De gedachte, dat het niet uitsluitend de wet is, die ontdekkend werkt, heeft Luther ook in 1531 wel. De woorden van Paulus over de Heere Jezus Christus Die Zichzelf gegeven heeft voor onze zonden (Gal 1: 4) doen hem zeggen: Zie toch de grootheid en oneindigheid van de prijs, want de zonde is zo machtig en groot, dat het nodig was, dat de Zoon van God daarom werd overgegeven. Wie dit ernstig overweegt, ziet in dat de zonde geen scherts is.
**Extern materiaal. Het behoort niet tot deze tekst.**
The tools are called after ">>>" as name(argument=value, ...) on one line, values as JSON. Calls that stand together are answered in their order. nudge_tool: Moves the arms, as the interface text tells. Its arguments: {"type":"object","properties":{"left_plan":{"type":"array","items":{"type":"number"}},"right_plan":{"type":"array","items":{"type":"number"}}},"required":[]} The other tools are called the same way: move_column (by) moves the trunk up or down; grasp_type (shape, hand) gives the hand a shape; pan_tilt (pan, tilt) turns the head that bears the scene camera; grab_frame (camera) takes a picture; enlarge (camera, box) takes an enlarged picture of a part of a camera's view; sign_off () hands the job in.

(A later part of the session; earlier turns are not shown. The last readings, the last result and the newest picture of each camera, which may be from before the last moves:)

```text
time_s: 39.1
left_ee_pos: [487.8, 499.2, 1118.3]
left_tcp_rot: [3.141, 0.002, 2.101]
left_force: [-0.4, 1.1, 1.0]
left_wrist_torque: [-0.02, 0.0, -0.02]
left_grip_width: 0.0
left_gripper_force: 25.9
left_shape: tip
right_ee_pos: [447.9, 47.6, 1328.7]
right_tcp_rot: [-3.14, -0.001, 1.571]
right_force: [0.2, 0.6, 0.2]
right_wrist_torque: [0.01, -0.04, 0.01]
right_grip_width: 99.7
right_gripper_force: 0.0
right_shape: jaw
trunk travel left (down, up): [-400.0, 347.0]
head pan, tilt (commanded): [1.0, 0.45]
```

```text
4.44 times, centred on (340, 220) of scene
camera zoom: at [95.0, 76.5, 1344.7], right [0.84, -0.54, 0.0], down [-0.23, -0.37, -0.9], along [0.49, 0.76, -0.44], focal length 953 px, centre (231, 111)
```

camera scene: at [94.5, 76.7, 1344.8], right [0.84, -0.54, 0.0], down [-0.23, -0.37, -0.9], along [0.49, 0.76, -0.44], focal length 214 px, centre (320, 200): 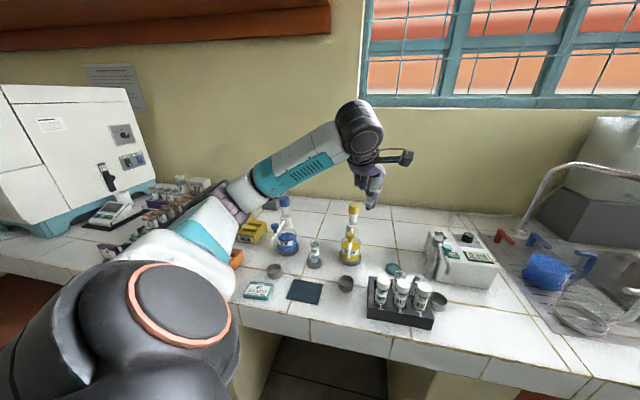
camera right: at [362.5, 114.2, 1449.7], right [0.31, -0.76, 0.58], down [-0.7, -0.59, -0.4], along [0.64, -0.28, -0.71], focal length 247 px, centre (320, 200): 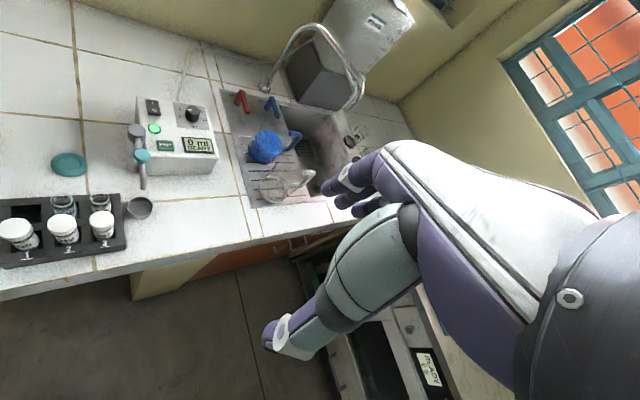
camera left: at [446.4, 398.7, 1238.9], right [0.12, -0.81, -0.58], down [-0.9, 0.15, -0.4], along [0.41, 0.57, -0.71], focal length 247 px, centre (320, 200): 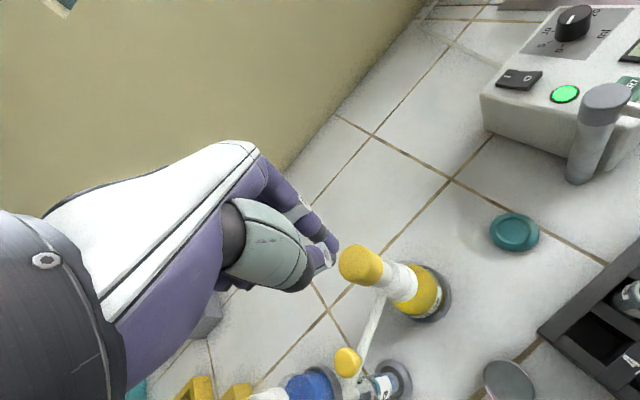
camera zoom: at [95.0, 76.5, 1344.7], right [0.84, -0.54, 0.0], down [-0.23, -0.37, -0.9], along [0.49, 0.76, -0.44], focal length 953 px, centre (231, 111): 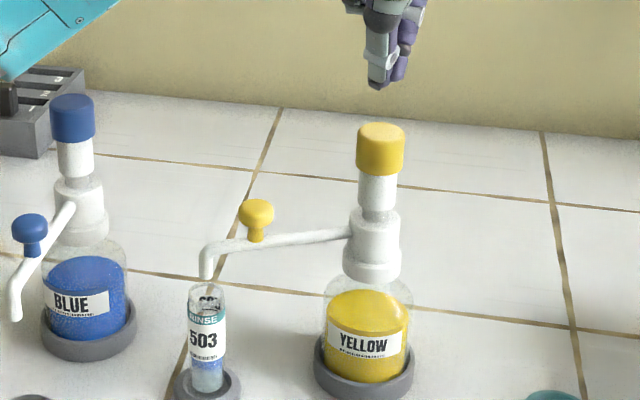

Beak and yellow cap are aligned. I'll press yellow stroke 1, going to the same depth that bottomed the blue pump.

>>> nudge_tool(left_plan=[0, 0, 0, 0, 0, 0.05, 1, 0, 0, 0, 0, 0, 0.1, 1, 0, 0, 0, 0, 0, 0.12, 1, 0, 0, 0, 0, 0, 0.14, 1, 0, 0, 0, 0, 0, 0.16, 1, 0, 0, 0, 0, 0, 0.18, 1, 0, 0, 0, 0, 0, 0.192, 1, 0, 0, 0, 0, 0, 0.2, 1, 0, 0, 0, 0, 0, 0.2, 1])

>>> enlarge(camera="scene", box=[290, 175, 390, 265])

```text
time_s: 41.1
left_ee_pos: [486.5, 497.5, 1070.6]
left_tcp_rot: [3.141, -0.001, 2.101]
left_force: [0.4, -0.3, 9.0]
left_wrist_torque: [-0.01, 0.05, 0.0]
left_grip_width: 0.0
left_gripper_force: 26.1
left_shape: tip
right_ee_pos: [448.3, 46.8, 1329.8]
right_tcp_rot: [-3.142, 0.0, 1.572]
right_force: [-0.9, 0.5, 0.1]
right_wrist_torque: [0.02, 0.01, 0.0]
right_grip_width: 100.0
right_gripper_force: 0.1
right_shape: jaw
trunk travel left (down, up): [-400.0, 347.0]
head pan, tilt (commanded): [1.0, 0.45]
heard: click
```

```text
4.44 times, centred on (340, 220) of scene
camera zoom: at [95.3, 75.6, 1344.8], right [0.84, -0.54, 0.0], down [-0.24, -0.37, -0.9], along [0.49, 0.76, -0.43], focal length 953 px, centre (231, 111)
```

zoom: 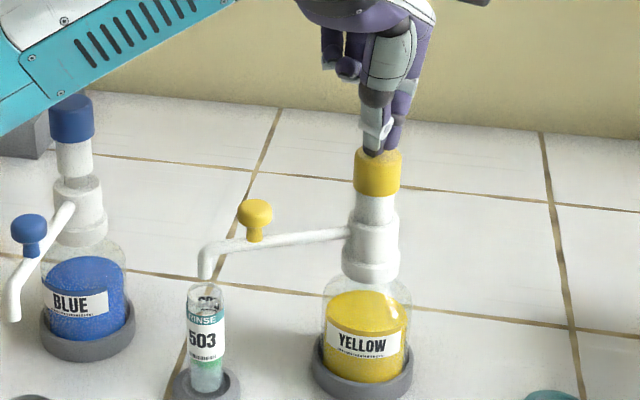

Dit accent valt bijna niet op bij de geweldige nadruk die in verband met de kennis van de zonde op de functie van de wet gelegd wordt. Dan heeft de wet echter alles met het Evangelie te maken. In zekere zin staat zij in dienst van het Evangelie.

Volgens de woorden van Paulus (Gal 3: 18 en 19) hangt de erfenis van de belofte af en is de wet er bijgevoegd om de overtredingen te doen blijken. De wet is toegevoegd aan de belofte. Bijgevolg is zij met haar taak zelfs van nut voor de belofte. Hoewel zij

niet rechtvaardigt, is zij toch een voortreffelijke dienares, die tot de rechtvaardiging uitdrijft, als men haar maar goed gebruikt (bij Gal. 3: 19).

De wet is volstrekt niet in strijd met de beloften (Gal. 3: 21). Daar leest Luther niet overheen. Hij zegt ervan, dat de wet in haar voornaamste functie niet tegen de beloften is, omdat zij vernedert en daardoor maakt, dat wij zuchten en zoeken naar de hand van de Middelaar.

Kortom, zoals in de commentaar van 1535 bij Gal. 2:17 staat: Door de wet worden wij veroordeeld en gedood, maar door Christus gerechtvaardigd en levendgemaakt. De wet doet ons sidderen en verdrijft ons van God. Christus echter verzoent ons met God en maakt dat wij toegang tot Hem hebben.